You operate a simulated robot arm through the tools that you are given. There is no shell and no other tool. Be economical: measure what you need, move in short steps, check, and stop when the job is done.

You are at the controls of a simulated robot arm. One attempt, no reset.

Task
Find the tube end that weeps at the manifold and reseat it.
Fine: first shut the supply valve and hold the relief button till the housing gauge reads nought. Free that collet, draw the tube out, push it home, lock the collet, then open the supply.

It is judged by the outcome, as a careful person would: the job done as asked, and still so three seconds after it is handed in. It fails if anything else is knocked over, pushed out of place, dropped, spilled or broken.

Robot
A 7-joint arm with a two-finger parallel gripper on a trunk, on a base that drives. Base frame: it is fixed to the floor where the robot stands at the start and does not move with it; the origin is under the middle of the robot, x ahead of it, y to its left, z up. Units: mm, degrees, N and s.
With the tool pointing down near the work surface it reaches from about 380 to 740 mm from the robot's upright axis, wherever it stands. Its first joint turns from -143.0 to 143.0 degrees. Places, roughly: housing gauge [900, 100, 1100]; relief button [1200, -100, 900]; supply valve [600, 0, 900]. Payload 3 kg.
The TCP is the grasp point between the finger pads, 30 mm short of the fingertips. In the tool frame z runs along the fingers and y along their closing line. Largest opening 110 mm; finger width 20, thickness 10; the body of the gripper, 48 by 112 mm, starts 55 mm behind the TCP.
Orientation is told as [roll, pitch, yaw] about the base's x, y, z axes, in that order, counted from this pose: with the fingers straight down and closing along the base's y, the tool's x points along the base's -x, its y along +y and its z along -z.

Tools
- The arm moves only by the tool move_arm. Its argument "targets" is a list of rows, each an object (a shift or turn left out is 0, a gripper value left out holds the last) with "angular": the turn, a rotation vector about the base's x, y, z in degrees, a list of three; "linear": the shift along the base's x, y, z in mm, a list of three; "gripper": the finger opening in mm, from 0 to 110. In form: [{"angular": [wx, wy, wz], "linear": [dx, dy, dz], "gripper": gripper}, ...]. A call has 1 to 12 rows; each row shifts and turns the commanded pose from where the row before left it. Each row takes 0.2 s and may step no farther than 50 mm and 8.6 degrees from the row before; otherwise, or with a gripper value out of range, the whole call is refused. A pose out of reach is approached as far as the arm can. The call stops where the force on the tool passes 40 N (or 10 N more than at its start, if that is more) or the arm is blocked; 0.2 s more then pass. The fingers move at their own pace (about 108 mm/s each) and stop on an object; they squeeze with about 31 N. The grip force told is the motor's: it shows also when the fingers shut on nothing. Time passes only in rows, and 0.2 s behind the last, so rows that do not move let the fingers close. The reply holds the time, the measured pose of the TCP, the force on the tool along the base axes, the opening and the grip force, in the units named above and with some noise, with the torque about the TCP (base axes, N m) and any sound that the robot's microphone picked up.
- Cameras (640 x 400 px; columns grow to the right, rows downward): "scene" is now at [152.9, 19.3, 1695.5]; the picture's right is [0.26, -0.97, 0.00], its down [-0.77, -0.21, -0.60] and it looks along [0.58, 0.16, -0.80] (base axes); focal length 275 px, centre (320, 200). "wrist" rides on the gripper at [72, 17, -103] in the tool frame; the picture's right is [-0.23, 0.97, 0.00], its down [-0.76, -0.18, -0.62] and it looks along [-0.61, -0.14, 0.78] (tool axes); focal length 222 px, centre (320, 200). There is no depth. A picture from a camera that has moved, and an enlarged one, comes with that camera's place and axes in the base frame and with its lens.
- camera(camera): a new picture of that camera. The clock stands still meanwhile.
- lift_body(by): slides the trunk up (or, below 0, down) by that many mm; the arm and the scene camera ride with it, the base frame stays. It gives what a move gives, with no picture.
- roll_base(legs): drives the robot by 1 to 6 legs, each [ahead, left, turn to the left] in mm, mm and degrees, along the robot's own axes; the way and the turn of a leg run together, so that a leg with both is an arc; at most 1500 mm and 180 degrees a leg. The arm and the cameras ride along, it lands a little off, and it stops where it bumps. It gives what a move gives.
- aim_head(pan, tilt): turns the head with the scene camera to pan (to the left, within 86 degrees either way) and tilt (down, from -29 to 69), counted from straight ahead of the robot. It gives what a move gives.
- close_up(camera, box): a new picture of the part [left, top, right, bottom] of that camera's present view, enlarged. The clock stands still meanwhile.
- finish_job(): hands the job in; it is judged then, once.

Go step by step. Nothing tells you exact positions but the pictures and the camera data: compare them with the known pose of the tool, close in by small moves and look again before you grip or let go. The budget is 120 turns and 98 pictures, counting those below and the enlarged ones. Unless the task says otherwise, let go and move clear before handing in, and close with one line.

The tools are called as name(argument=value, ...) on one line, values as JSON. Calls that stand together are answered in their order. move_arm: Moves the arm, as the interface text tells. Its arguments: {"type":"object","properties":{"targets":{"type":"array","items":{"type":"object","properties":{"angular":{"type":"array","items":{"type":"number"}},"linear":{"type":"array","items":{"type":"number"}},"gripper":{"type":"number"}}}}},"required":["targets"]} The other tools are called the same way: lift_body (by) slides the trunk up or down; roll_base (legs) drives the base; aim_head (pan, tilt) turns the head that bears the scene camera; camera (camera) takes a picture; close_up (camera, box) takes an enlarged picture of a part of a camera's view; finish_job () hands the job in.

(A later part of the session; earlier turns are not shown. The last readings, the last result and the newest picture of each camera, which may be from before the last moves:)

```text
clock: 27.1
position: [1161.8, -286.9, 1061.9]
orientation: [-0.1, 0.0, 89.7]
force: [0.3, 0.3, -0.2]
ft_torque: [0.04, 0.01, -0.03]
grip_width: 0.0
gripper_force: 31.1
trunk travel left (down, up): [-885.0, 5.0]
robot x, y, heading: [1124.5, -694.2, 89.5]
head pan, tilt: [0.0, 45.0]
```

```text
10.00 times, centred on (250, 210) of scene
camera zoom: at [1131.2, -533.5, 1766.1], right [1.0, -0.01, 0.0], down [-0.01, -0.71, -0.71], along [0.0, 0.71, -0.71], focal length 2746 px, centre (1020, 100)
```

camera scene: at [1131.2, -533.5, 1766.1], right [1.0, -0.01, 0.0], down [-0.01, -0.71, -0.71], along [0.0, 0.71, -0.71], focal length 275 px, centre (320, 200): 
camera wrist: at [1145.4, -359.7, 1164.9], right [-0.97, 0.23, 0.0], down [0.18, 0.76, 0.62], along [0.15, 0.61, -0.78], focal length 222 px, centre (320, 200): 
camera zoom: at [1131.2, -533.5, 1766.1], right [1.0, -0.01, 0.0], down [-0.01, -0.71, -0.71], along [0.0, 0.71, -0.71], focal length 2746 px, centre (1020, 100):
__________
**YOUR OBJECTIVE**
Return all the data above once more, precisely as given. The answer is a JSON array that holds each line as a string and skips blank lines.

**SOLVED PROBLEM**
[
  "You operate a simulated robot arm through the tools that you are given. There is no shell and no other tool. Be economical: measure what you need, move in short steps, check, and stop when the job is done.",
  "You are at the controls of a simulated robot arm. One attempt, no reset.",
  "Task",
  "Find the tube end that weeps at the manifold and reseat it.",
  "Fine: first shut the supply valve and hold the relief button till the housing gauge reads nought. Free that collet, draw the tube out, push it home, lock the collet, then open the supply.",
  "It is judged by the outcome, as a careful person would: the job done as asked, and still so three seconds after it is handed in. It fails if anything else is knocked over, pushed out of place, dropped, spilled or broken.",
  "Robot",
  "A 7-joint arm with a two-finger parallel gripper on a trunk, on a base that drives. Base frame: it is fixed to the floor where the robot stands at the start and does not move with it; the origin is under the middle of the robot, x ahead of it, y to its left, z up. Units: mm, degrees, N and s.",
  "With the tool pointing down near the work surface it reaches from about 380 to 740 mm from the robot's upright axis, wherever it stands. Its first joint turns from -143.0 to 143.0 degrees. Places, roughly: housing gauge [900, 100, 1100]; relief button [1200, -100, 900]; supply valve [600, 0, 900]. Payload 3 kg.",
  "The TCP is the grasp point between the finger pads, 30 mm short of the fingertips. In the tool frame z runs along the fingers and y along their closing line. Largest opening 110 mm; finger width 20, thickness 10; the body of the gripper, 48 by 112 mm, starts 55 mm behind the TCP.",
  "Orientation is told as [roll, pitch, yaw] about the base's x, y, z axes, in that order, counted from this pose: with the fingers straight down and closing along the base's y, the tool's x points along the base's -x, its y along +y and its z along -z.",
  "Tools",
  "- The arm moves only by the tool move_arm. Its argument \"targets\" is a list of rows, each an object (a shift or turn left out is 0, a gripper value left out holds the last) with \"angular\": the turn, a rotation vector about the base's x, y, z in degrees, a list of three; \"linear\": the shift along the base's x, y, z in mm, a list of three; \"gripper\": the finger opening in mm, from 0 to 110. In form: [{\"angular\": [wx, wy, wz], \"linear\": [dx, dy, dz], \"gripper\": gripper}, ...]. A call has 1 to 12 rows; each row shifts and turns the commanded pose from where the row before left it. Each row takes 0.2 s and may step no farther than 50 mm and 8.6 degrees from the row before; otherwise, or with a gripper value out of range, the whole call is refused. A pose out of reach is approached as far as the arm can. The call stops where the force on the tool passes 40 N (or 10 N more than at its start, if that is more) or the arm is blocked; 0.2 s more then pass. The fingers move at their own pace (about 108 mm/s each) and stop on an object; they squeeze with about 31 N. The grip force told is the motor's: it shows also when the fingers shut on nothing. Time passes only in rows, and 0.2 s behind the last, so rows that do not move let the fingers close. The reply holds the time, the measured pose of the TCP, the force on the tool along the base axes, the opening and the grip force, in the units named above and with some noise, with the torque about the TCP (base axes, N m) and any sound that the robot's microphone picked up.",
  "- Cameras (640 x 400 px; columns grow to the right, rows downward): \"scene\" is now at [152.9, 19.3, 1695.5]; the picture's right is [0.26, -0.97, 0.00], its down [-0.77, -0.21, -0.60] and it looks along [0.58, 0.16, -0.80] (base axes); focal length 275 px, centre (320, 200). \"wrist\" rides on the gripper at [72, 17, -103] in the tool frame; the picture's right is [-0.23, 0.97, 0.00], its down [-0.76, -0.18, -0.62] and it looks along [-0.61, -0.14, 0.78] (tool axes); focal length 222 px, centre (320, 200). There is no depth. A picture from a camera that has moved, and an enlarged one, comes with that camera's place and axes in the base frame and with its lens.",
  "- camera(camera): a new picture of that camera. The clock stands still meanwhile.",
  "- lift_body(by): slides the trunk up (or, below 0, down) by that many mm; the arm and the scene camera ride with it, the base frame stays. It gives what a move gives, with no picture.",
  "- roll_base(legs): drives the robot by 1 to 6 legs, each [ahead, left, turn to the left] in mm, mm and degrees, along the robot's own axes; the way and the turn of a leg run together, so that a leg with both is an arc; at most 1500 mm and 180 degrees a leg. The arm and the cameras ride along, it lands a little off, and it stops where it bumps. It gives what a move gives.",
  "- aim_head(pan, tilt): turns the head with the scene camera to pan (to the left, within 86 degrees either way) and tilt (down, from -29 to 69), counted from straight ahead of the robot. It gives what a move gives.",
  "- close_up(camera, box): a new picture of the part [left, top, right, bottom] of that camera's present view, enlarged. The clock stands still meanwhile.",
  "- finish_job(): hands the job in; it is judged then, once.",
  "Go step by step. Nothing tells you exact positions but the pictures and the camera data: compare them with the known pose of the tool, close in by small moves and look again before you grip or let go. The budget is 120 turns and 98 pictures, counting those below and the enlarged ones. Unless the task says otherwise, let go and move clear before handing in, and close with one line.",
  "The tools are called as name(argument=value, ...) on one line, values as JSON. Calls that stand together are answered in their order. move_arm: Moves the arm, as the interface text tells. Its arguments: {\"type\":\"object\",\"properties\":{\"targets\":{\"type\":\"array\",\"items\":{\"type\":\"object\",\"properties\":{\"angular\":{\"type\":\"array\",\"items\":{\"type\":\"number\"}},\"linear\":{\"type\":\"array\",\"items\":{\"type\":\"number\"}},\"gripper\":{\"type\":\"number\"}}}}},\"required\":[\"targets\"]} The other tools are called the same way: lift_body (by) slides the trunk up or down; roll_base (legs) drives the base; aim_head (pan, tilt) turns the head that bears the scene camera; camera (camera) takes a picture; close_up (camera, box) takes an enlarged picture of a part of a camera's view; finish_job () hands the job in.",
  "(A later part of the session; earlier turns are not shown. The last readings, the last result and the newest picture of each camera, which may be from before the last moves:)",
  "```text",
  "clock: 27.1",
  "position: [1161.8, -286.9, 1061.9]",
  "orientation: [-0.1, 0.0, 89.7]",
  "force: [0.3, 0.3, -0.2]",
  "ft_torque: [0.04, 0.01, -0.03]",
  "grip_width: 0.0",
  "gripper_force: 31.1",
  "trunk travel left (down, up): [-885.0, 5.0]",
  "robot x, y, heading: [1124.5, -694.2, 89.5]",
  "head pan, tilt: [0.0, 45.0]",
  "```",
  "```text",
  "10.00 times, centred on (250, 210) of scene",
  "camera zoom: at [1131.2, -533.5, 1766.1], right [1.0, -0.01, 0.0], down [-0.01, -0.71, -0.71], along [0.0, 0.71, -0.71], focal length 2746 px, centre (1020, 100)",
  "```",
  "camera scene: at [1131.2, -533.5, 1766.1], right [1.0, -0.01, 0.0], down [-0.01, -0.71, -0.71], along [0.0, 0.71, -0.71], focal length 275 px, centre (320, 200): ",
  "camera wrist: at [1145.4, -359.7, 1164.9], right [-0.97, 0.23, 0.0], down [0.18, 0.76, 0.62], along [0.15, 0.61, -0.78], focal length 222 px, centre (320, 200): ",
  "camera zoom: at [1131.2, -533.5, 1766.1], right [1.0, -0.01, 0.0], down [-0.01, -0.71, -0.71], along [0.0, 0.71, -0.71], focal length 2746 px, centre (1020, 100):"
]